— Your task —
Could you quote the selected excerpt from "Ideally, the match" up to and including "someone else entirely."?

— Selected excerpt —

This was really two separate matches: the first half was all Hogan, the second half all Flair. That meant that it wasn't quite the epic encounter most fans were picturing; then again, in order to be that epic it would have had to be NWA World Champion Flair vs. WWF World Champion Hogan before 100,000 fans at the Rose Bowl sometime in '86, winner take all. That never came close to happening, so this was the next best thing. We got to see each man whip up on the other, and both sets of fans (make no mistake, there were quite a few visible Flair fans at the Garden on this night) came away thinking that their man gave his opponent the beating he'd been meaning to for years.

 

There was only one problem: the commentary. Vince finally had the match most wrestling fans had dreamed of for over seven years in his number one market, was sitting right there to call it in fact, and how does he frame the whole thing? He tells a story which has Flair and Curt as nothing more than operatives of Percy's, out to soften up Hogan for the match that really matters with Taker at Tuesday in Texas. That brought what happened in the ring down about a hundred notches. Anyone could have been used in that spot, even Steve Lombardi. It didn't need to be someone who up until a week or so ago had his own separate and arguably more compelling issue with Hogan. That issue needed to be dealt with entirely separately.

 

Ideally, the match at Survivor Series would have been Hogan/Flair with Taker doing the interfering instead of the opposite, which would have made this a rematch with Flair defending against Hogan. As it was, once the whole "real World champion" hook was all but eliminated, both by Hogan's loss to Taker and Tunney's decision to, in non-kayfabe terms, strip Flair of his gimmick, this became a match with nothing at all on the line, and I'll bet some fans would rather have seen Taker defend against Hogan instead, with Flair either fighting Piper again or someone else entirely.

 

Let me try and explain what I mean by Tunney, a kayfabe President of the WWF, stripping Flair of his gimmick. Everyone knows that the NWA belt had to go back, that Flair couldn't keep displaying it on pain of the WWF being sued into oblivion. That's all fine and dandy. But they missed an opportunity to really keep the gimmick hot.

— Recorded data —
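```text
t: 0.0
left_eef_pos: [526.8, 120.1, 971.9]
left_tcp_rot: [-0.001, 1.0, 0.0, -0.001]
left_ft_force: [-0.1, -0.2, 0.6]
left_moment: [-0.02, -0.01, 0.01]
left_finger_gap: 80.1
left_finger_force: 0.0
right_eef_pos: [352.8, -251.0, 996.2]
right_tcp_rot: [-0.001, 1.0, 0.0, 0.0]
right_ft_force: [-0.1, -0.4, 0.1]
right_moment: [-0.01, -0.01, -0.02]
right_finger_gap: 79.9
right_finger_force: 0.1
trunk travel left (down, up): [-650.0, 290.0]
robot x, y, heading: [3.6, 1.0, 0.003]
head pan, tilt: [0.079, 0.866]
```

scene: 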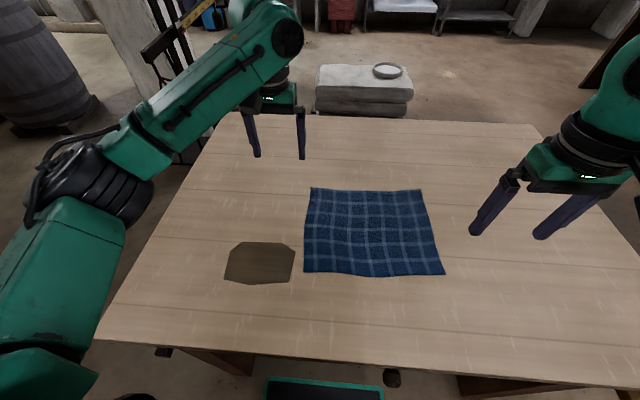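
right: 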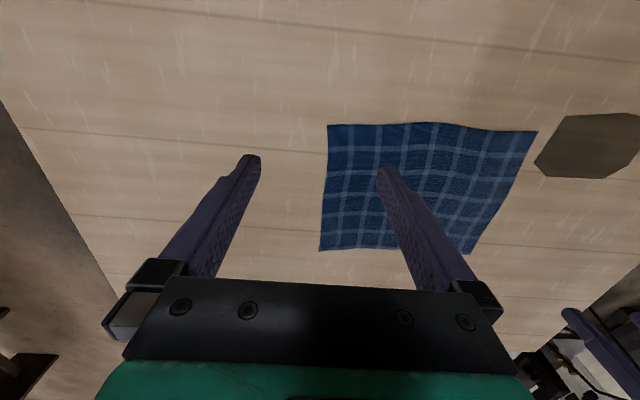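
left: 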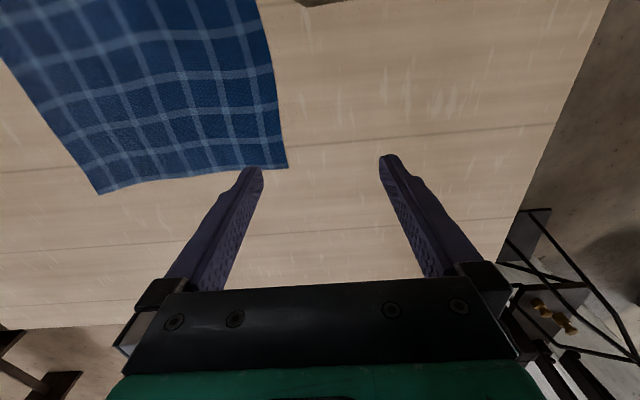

— Finished exercise —
Ideally, the match at Survivor Series would have been Hogan/Flair with Taker doing the interfering instead of the opposite, which would have made this a rematch with Flair defending against Hogan. As it was, once the whole "real World champion" hook was all but eliminated, both by Hogan's loss to Taker and Tunney's decision to, in non-kayfabe terms, strip Flair of his gimmick, this became a match with nothing at all on the line, and I'll bet some fans would rather have seen Taker defend against Hogan instead, with Flair either fighting Piper again or someone else entirely.